Never considered one of the top-tier classics of the musical theatre canon, Peter Pan's
Charlap/Styne/Comden/Green score is occasionally trite and forgettable ("Wendy") yet also has more than enough gems ("I'm Flying," "I Won't Grow Up"). James M. Barrie's play (he's credited as the musical's book-writer) has spawned a number of films--such as Steven Speilberg's fantasia Hook, and an animated Disney film that makes the musical's rather un-PC view of Native Americans seem progressive in comparison. Of course, the musical also features such beloved characters as Peter, Wendy (appealing if long-toothed Elisa Sagardia), John and Michael Darling (Gavin Leatherwood and scene-stealingly cute Shawn Moriah Sullivan) and Tiger Lily (lithe Lauren Masiello) facing off against buffoonish buccaneer Captain Hook (Howard McGillin), and it has endured mostly due to a revered TV version that starred the original Broadway Peter, the irresistibly pixieish Mary Martin.

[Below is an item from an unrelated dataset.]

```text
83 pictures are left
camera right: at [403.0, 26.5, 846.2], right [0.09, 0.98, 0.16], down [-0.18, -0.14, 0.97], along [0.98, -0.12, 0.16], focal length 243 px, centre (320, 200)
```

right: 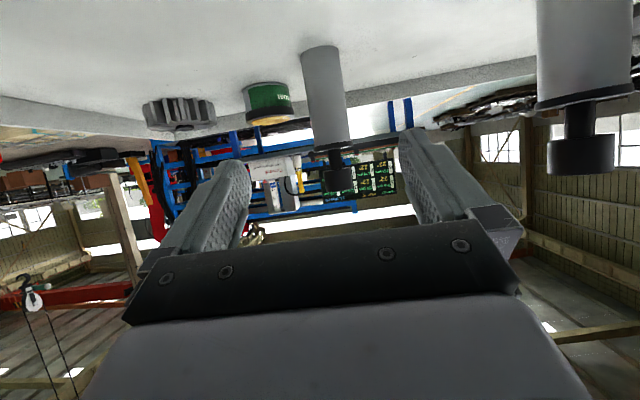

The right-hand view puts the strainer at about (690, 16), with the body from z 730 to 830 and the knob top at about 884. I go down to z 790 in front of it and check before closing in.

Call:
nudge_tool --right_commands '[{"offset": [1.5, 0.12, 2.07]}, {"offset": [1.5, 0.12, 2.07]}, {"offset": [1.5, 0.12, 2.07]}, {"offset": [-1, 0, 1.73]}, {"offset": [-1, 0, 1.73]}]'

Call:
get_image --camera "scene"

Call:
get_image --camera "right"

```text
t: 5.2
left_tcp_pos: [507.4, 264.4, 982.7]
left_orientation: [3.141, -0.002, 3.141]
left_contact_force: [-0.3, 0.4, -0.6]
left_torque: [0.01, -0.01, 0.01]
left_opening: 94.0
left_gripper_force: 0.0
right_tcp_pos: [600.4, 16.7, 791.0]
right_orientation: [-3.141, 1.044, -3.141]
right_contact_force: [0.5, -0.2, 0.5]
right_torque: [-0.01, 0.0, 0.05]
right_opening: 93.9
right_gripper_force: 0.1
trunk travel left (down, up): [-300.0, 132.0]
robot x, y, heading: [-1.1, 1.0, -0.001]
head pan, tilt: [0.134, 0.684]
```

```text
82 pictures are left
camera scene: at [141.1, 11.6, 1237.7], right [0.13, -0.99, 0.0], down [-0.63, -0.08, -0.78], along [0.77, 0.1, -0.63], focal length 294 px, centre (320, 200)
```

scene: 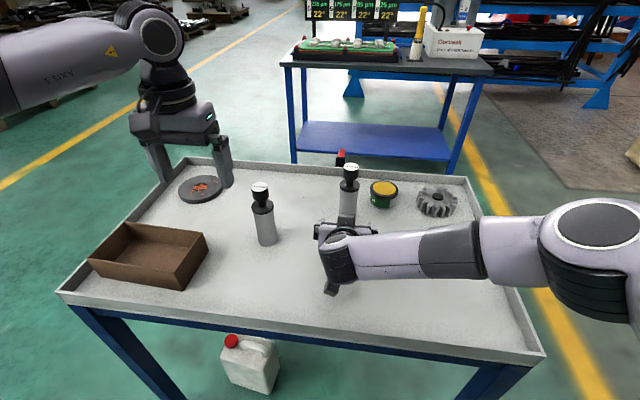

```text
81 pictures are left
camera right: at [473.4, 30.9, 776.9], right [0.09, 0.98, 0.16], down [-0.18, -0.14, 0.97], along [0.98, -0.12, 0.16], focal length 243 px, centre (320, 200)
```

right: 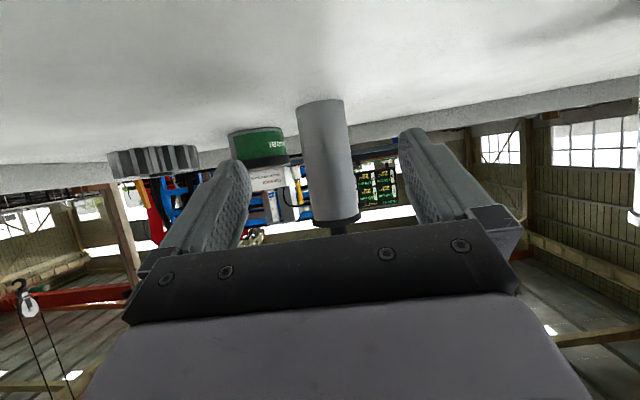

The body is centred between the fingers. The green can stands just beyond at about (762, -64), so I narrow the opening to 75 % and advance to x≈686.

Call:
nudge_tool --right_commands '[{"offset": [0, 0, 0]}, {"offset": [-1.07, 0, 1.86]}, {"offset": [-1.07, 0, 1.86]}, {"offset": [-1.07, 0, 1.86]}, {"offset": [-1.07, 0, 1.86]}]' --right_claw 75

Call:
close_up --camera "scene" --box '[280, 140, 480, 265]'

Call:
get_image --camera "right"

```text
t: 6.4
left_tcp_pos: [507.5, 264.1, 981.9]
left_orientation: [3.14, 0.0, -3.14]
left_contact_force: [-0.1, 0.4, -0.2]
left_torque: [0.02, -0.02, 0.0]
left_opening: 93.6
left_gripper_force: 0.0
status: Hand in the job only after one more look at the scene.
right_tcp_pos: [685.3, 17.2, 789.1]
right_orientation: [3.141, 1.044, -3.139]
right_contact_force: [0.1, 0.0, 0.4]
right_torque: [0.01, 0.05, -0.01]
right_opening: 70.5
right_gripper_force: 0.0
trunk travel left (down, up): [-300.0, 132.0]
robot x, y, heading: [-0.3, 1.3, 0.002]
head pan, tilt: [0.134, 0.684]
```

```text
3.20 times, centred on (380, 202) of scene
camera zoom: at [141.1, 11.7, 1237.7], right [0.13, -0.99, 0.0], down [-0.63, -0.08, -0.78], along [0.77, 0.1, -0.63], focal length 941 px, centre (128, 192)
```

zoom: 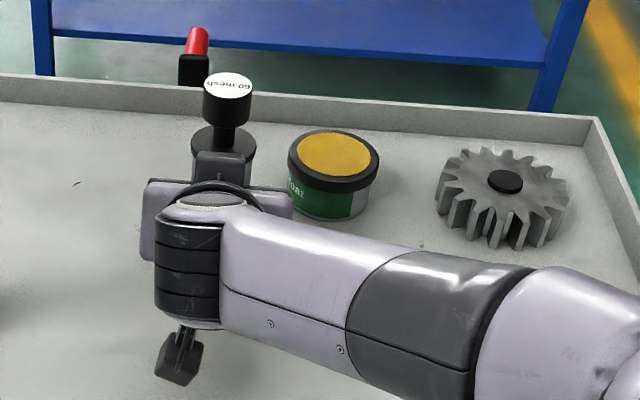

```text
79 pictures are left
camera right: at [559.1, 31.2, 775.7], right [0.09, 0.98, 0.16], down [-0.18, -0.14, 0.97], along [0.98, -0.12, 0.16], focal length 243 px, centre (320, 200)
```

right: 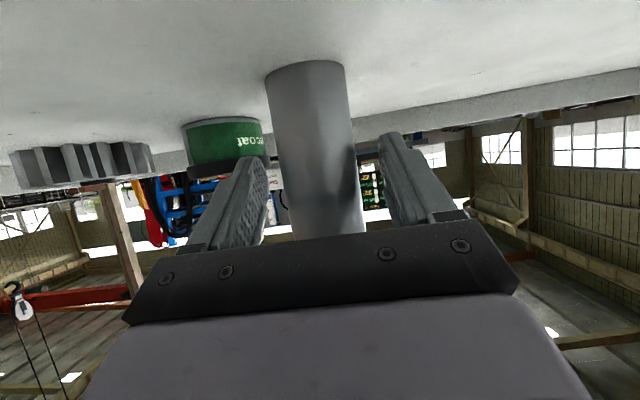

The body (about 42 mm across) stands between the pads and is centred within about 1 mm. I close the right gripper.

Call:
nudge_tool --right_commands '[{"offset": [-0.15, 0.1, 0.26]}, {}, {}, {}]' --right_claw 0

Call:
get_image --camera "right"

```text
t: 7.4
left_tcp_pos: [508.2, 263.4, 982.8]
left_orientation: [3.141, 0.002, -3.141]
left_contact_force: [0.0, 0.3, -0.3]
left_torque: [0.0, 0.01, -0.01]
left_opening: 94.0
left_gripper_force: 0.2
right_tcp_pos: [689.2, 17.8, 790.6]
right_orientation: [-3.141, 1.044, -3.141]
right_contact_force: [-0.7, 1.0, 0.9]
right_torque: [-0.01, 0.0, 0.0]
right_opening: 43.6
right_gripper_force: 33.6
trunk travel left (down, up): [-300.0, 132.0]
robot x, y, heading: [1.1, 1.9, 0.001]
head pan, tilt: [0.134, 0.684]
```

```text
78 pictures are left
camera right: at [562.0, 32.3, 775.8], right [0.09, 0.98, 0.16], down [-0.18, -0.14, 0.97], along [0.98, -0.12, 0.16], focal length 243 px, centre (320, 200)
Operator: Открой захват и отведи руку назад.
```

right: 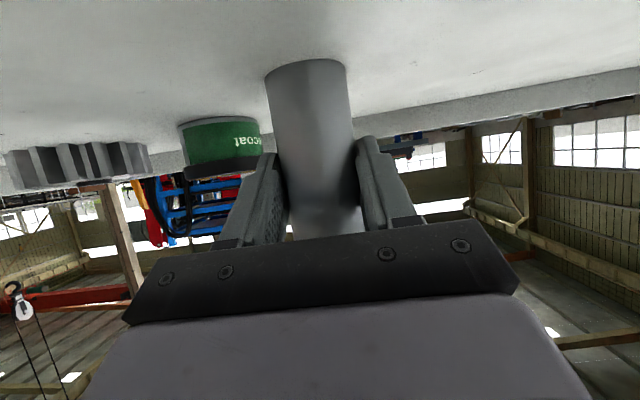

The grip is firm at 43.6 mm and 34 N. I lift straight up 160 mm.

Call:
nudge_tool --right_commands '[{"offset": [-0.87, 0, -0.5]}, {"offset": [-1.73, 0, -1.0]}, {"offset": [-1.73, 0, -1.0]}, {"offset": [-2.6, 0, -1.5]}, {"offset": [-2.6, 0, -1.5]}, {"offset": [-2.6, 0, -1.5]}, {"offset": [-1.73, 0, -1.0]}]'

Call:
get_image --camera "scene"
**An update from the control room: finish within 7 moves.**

Unlike Peter and his pesky shadow, Martin and the role were once thought to be inseparable; since then, others have made their mark on the airborne lost boy--first Sandy Duncan and now Rigby. Clad in a leafy tunic and green tights, Rigby is superb as Peter. Not much taller than John and Michael, the ex-Olympic gymnast brings a muscular grace to Peter's physicality, the shuffling petulance of a preteen boy to her interactions with Wendy and a defiant spunk to her face-offs with Hook.  She sings well, too, in her thin, airy voice and also carries off Peter's fear of adulthood and vulnerability--the kid was kind of forgotten by his own parents. The climactic save-the-fairy scene seems a little phoned-in, but then, Rigby has been playing Peter (on and off) since the Bush administration--the very first one. Ultimately, she's still thrilling.

Tinker Bell is a glowing bloom of light in the show, and Tom Ruzika's lighting designs are loudly colorful. In its sets (by John Iacovelli), too, Peter Pan has a certain gaudiness, but it's completely appropriate. They reflect a child's bright, exaggerated view of reality; the Darling bedroom, with its slightly skewed perspective, drowns in mauves and pinks and Captain Hook's fearsome ship seems carved out of rubber more so than wood. The papier mache rocks of Never Never Land and Blindman's Bluff also have this quality, and the cut-out trees that border Peter's underground lair seem transplanted from Sendak's Where The Wild Things Are. Mermaids, lovely and rabid, hiss in a grotto of violet and turquoise light; such wonders don't delight children alone. Shigeru Yaji's costumes are mostly divided into three major schemes--Pirate, Lost Boy and Indian; he particularly finds success with his witty pirate designs. A sea-dog League of Nations, a gaucho pirate grimaces beside a kilted one. Captain Hook, of course, wears his trademark red velvet, gold braid and raven periwig.

Hook leads his motley band through a number of dance styles--tango, tarantella and waltz. "Hook's Waltz" is probably the most engaging as the splendidly-voiced McGillin (who also plays Mr. Darling) boasts of being the "swiniest swine in the world." Delivering his lines with such melodramatic tremulousness that he almost sings them, McGillin slices into this delicious ham chunk of a number; his Hook has a commanding panache even at his goofiest. As for Patrick Richwood's Mr. Smee--well, his facial expressions are as relentlessly restless as Patti Colombo's choreography; the dances work far more than the schtick. Director Glenn Casale, who otherwise stages the show with spirit, really should have known better. (Come to think of it, why did he let a Lost Boy touch the steaming mushroom above Peter's chimney right after it burned Hook?)

Yet Colombo's choreography, based on the original by Jerome Robbins, can grow tiring in its unflagging vigor and athleticism, and one wishes for more variety. "Ugg-a-Wugg" (a frenzied tom-tom version of Stomp!) stops the show, but after its dazzling assault, the wistful lullaby "Distant Melody" (sung by Peter and Wendy) comes as a relief. And while Rigby's flying is thrilling, one wishes the sets wouldn't wobble and that the thing on her face looked more like a dirt stain than a mic; forget the visible wires. The show's spectacle bleeds into artificiality at times.

This Peter Pan isn't perfect and it won't necessarily restore one's belief in fairies. Yet Rigby is sublime, the show sometimes soars and when an audience composed of almost 50% children stands to cheer for that other gravity-defying green character, it's hard not to think a few happy thoughts of one's own.